_Excerpt:_

· · · · ·

Lesson 4: The Influence of Streams on the Earth System

Due to their position in the landscape, streams connect multiple components of the earth's surface and biosphere. This includes critical landscape-stream-atmosphere interactions that influence GHG emissions. As both nitrification and denitrification are potential sources of N₂O to the atmosphere, quantifying GHG emissions from stream networks is critical for accurate predictions and models. This is especially important given the global warming potential of N₂O (275× that of CO₂) and the recent upward revision to the total surface area of streams and rivers on the earth's surface (Allen and Pavelsky, 2018). The role of nitrification in the production of N₂O in lotic and freshwater ecosystems however, remains unresolved (Seitzinger and Kroeze, 1998; Harrison and Matson, 2003; Beaulieu et al., 2008, 2011). While we recognize the role of denitrification in producing N₂O, we choose to focus this lesson on some of the unique insights gained from LINX I and II regarding nitrification and its potential links to GHG production.

The high rates of nitrification often reported through nutrient addition experiments in headwater streams (Peterson et al., 2001; Beaulieu et al., 2008; Koenig et al., 2017b), suggest a potentially substantial production of N₂O that has not been clearly quantified. Ammonium is rapidly transformed in streams through nitrification, which results in the appearance of isotopically labeled ${\text{NO}}_3^{-}$ from addition of ¹⁵${\text{NH}}_4^{+}$ (Mulholland et al., 2000) and at the continental scale, nitrification in small streams accounts for 20–30% of total ${\text{NH}}_4^{+}$ uptake (Peterson et al., 2001). A great deal of uncertainty remains however, regarding the connection between nitrification and N₂O production and in-stream vs. groundwater processes in generating the N₂O found in streams. Across streams with relatively high ${\text{NO}}_3^{-}$ concentrations in the midwestern US, rates of nitrification are on par with those of denitrification, yet N₂O yield was more associated with rates of denitrification and concentrations of ${\text{NO}}_3^{-}$ (presumably from the agricultural landscape) rather than nitrification (Beaulieu et al., 2008). In the assessment of N₂O production via denitrification in LINX II however, in-stream denitrification only accounted for 26% of the total emitted N₂O and the vast majority of ${\text{NO}}_3^{-}$ that was denitrified was lost as N₂ rather than N₂O (Beaulieu et al., 2011). It is theoretically possible for nitrification to account for >50% of N₂O emission from headwater streams (Beaulieu et al., 2011). Current reports from the Intergovernmental Panel on Climate Change (IPCC, 2018) assume that nitrification produces twice as much N₂O relative to denitrification in streams and rivers globally; thus, quantifying and understanding the spatial and temporal variability in N₂O yield via nitrification from streams and rivers is essential.

· · · · ·

Go on with the excerpt that begins "Lesson 4: The" from its last line.

_Stored data:_
· · · · ·

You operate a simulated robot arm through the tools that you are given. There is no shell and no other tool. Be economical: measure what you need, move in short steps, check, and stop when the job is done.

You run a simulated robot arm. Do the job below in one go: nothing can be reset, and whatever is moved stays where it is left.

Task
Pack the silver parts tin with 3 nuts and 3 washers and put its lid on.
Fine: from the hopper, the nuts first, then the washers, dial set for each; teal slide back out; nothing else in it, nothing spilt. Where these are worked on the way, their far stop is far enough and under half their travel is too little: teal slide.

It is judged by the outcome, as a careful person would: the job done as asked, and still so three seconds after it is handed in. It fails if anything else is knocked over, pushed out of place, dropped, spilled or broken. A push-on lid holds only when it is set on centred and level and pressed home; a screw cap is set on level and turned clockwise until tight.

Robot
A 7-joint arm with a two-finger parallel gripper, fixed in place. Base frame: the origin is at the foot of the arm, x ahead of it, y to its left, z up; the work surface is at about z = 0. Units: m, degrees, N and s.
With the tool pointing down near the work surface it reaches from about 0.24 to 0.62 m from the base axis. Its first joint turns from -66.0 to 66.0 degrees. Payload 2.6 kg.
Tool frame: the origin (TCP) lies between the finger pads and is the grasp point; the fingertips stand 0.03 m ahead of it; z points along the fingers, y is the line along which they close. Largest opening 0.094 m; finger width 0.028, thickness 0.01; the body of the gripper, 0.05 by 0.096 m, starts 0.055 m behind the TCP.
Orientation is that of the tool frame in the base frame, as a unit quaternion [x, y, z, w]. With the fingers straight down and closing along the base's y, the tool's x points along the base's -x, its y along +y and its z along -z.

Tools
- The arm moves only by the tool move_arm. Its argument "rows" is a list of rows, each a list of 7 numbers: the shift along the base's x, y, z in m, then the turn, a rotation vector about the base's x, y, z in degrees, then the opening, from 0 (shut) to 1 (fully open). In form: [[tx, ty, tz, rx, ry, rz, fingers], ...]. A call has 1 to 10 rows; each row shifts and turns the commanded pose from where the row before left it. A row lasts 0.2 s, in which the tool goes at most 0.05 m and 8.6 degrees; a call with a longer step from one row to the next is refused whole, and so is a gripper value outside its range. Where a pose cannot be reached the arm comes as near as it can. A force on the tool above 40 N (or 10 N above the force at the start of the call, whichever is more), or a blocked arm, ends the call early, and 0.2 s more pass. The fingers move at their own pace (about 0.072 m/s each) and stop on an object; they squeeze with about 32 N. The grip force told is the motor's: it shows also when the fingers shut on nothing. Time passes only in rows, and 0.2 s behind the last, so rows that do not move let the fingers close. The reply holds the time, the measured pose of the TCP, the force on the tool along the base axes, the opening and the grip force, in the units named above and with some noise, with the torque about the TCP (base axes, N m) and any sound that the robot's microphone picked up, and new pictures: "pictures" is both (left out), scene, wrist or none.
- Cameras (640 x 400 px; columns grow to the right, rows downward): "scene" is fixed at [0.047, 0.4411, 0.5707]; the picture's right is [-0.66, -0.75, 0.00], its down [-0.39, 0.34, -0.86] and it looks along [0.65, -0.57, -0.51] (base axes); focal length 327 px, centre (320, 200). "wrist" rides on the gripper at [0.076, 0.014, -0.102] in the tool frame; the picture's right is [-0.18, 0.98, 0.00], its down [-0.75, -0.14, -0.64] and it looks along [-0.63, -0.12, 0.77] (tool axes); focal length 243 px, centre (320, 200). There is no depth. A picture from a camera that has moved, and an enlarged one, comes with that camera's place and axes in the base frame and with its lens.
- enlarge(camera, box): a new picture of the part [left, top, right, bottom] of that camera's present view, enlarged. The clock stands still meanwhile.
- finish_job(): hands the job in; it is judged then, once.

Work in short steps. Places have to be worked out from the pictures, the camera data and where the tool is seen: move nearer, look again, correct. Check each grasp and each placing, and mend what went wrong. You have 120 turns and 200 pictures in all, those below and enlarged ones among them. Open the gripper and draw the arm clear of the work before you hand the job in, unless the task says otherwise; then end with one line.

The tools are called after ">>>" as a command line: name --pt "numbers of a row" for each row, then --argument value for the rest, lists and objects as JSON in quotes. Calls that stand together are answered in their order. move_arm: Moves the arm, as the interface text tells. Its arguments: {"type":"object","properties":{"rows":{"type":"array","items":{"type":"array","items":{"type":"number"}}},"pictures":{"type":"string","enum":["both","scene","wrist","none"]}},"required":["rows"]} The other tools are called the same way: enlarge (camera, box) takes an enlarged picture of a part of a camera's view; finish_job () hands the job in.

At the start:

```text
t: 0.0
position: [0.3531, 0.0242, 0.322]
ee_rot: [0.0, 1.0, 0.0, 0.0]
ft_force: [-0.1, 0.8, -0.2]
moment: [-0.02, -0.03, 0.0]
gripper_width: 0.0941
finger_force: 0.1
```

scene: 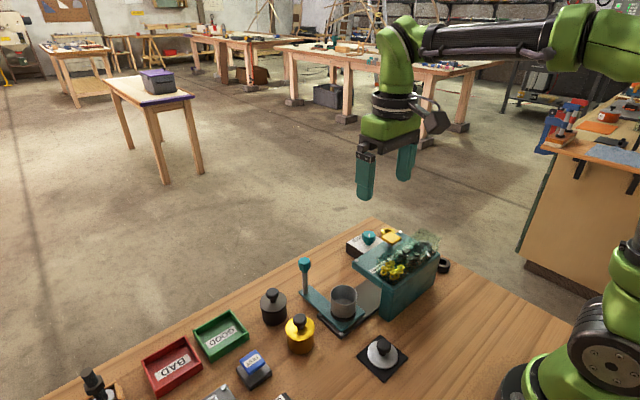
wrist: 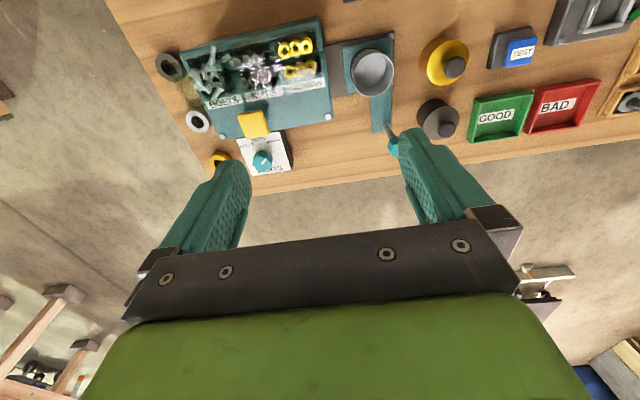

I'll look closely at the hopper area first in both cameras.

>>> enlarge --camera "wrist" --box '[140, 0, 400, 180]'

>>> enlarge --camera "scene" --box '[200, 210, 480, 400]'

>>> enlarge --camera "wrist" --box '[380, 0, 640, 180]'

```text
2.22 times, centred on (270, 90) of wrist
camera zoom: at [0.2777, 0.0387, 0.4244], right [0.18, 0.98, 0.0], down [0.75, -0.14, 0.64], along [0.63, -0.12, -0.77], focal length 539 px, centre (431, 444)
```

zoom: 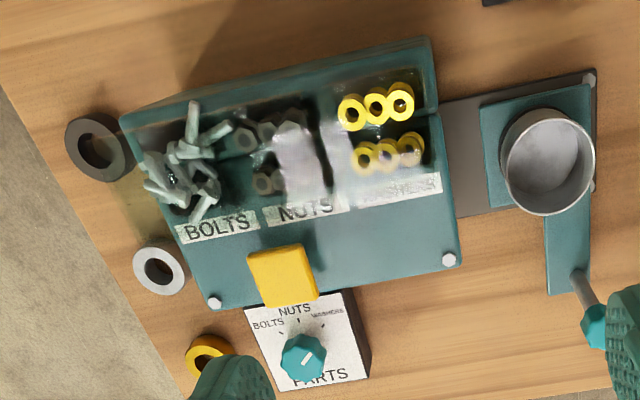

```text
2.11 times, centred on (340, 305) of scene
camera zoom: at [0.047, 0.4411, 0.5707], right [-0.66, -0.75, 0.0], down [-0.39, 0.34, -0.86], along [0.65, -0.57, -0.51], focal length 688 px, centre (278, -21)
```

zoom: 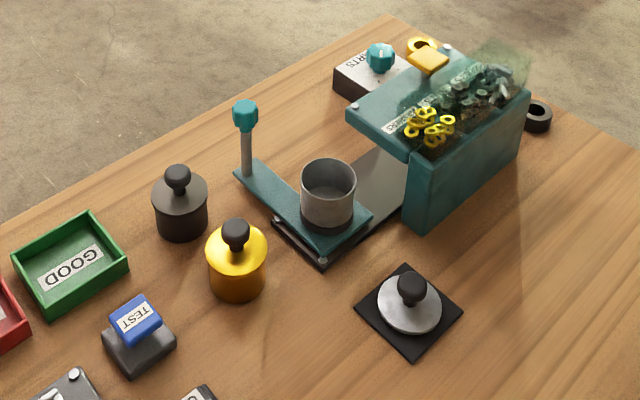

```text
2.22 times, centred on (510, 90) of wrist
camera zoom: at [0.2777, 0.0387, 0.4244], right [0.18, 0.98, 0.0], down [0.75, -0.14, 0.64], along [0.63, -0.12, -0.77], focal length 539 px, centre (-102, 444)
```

· · · · ·

_Answer to the task:_
Certain dogma regarding the controls on nitrification are not particularly well supported by field data. For example, it is commonly accepted that heterotrophs outcompete nitrifiers for ${\text{NH}}_4^{+}$ in the presence of available carbon (Bernhardt and Likens, 2002; Strauss and Lamberti, 2002; Strauss et al., 2002; Dodds et al., 2004; Starry et al., 2005). Contrary examples exist however, that challenge this “heterotrophs first” perspective and the role of dissolved organic carbon in regulating rates of nitrification, raising questions regarding the distribution of nitrification hot-spots across the landscape. Streams draining deciduous forests for example, can have very high rates of nitrification even though organic matter inputs remain high (Richey et al., 1985; Mulholland et al., 2000) while in agricultural streams nitrification rates were positively associated with sediment carbon content (Beaulieu et al., 2011). Furthermore, small headwater streams in the Luquillo Mountains of Puerto Rico, which are generally considered energy rather than N limited, show a high degree of variability in the proportion of ${\text{NH}}_4^{+}$ uptake accounted for by nitrification with rates varying both temporally and spatially (Koenig et al., 2017b).

Emerging Research Questions Amenable to the Next Generation of Continental-Scale Investigations

Although the LINX projects provide substantial insights into N cycling, numerous research questions can be identified regarding other controlling processes on the N cycle within river networks. Here we identify three emerging questions (EQs) which offer opportunity to understand N cycling dynamics in greater detail and which are amenable to continental-scale investigation similar to LINX I and II. We assert that these questions, which are well-suited to whole-ecosystem experimental studies in streams, are of broader ecological significance. They would illuminate fundamental aspects of the N cycle and ecosystem function which are not readily addressed with whole-system manipulations in other environments such as lakes or forests.

EQ 1: How Does Variability in DOM Composition Influence N Processing?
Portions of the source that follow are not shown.